:: Records for the task

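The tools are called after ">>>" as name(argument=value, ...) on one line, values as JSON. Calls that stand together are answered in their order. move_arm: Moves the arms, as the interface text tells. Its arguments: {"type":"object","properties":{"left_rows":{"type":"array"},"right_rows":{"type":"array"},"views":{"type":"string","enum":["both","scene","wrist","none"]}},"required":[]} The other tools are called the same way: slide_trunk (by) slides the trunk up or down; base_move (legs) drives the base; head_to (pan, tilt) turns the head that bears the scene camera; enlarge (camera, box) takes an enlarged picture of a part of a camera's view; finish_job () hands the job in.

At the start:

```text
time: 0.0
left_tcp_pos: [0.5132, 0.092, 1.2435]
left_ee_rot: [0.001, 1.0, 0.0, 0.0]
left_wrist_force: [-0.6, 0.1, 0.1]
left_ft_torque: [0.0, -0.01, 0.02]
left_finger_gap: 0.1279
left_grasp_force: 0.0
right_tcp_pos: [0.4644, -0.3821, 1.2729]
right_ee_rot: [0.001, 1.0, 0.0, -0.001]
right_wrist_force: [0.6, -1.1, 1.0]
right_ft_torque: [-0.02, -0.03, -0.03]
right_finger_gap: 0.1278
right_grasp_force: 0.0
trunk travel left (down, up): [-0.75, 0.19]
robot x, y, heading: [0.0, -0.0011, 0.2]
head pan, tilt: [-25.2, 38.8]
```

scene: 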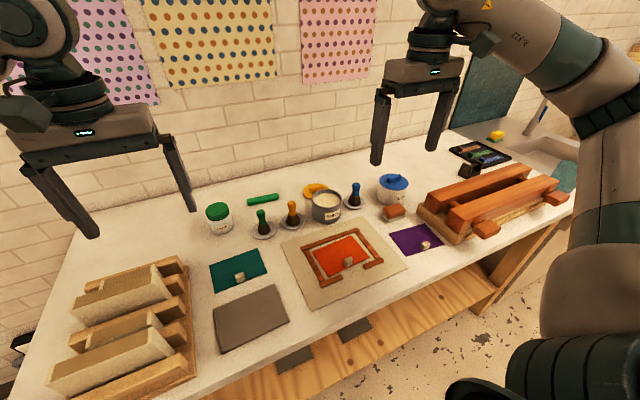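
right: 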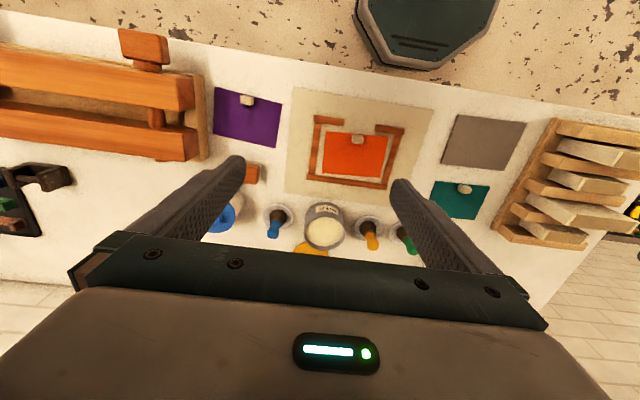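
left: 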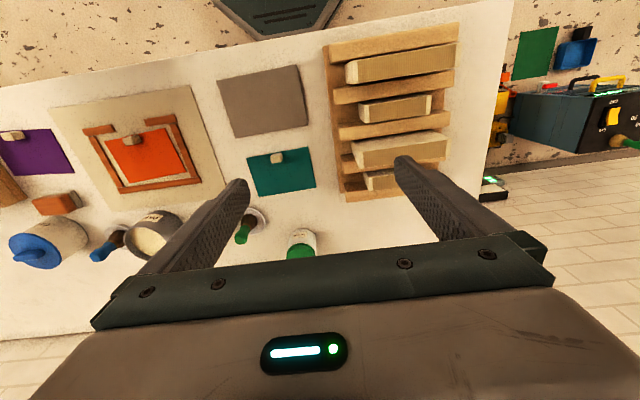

::::
:: Records for the task

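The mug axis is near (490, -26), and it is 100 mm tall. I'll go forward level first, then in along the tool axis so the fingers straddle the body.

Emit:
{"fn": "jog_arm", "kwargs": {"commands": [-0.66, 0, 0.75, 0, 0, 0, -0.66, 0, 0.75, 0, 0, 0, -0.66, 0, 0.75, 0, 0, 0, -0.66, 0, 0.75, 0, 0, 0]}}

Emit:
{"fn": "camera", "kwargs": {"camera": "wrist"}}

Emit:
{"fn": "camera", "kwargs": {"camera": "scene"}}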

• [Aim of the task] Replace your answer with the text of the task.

::::

• [Aim of the task] Filter the entries down to the lines containing "trunk". Copy each of those lines.

• [Result of the exercise]
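The tools are called after ">>>" as name(argument=value, ...) on one line, values as JSON. Calls that stand together are answered in their order. move_arm: Moves the arms, as the interface text tells. Its arguments: {"type":"object","properties":{"left_rows":{"type":"array"},"right_rows":{"type":"array"},"views":{"type":"string","enum":["both","scene","wrist","none"]}},"required":[]} The other tools are called the same way: slide_trunk (by) slides the trunk up or down; base_move (legs) drives the base; head_to (pan, tilt) turns the head that bears the scene camera; enlarge (camera, box) takes an enlarged picture of a part of a camera's view; finish_job () hands the job in.
trunk travel left (down, up): [-0.75, 0.19]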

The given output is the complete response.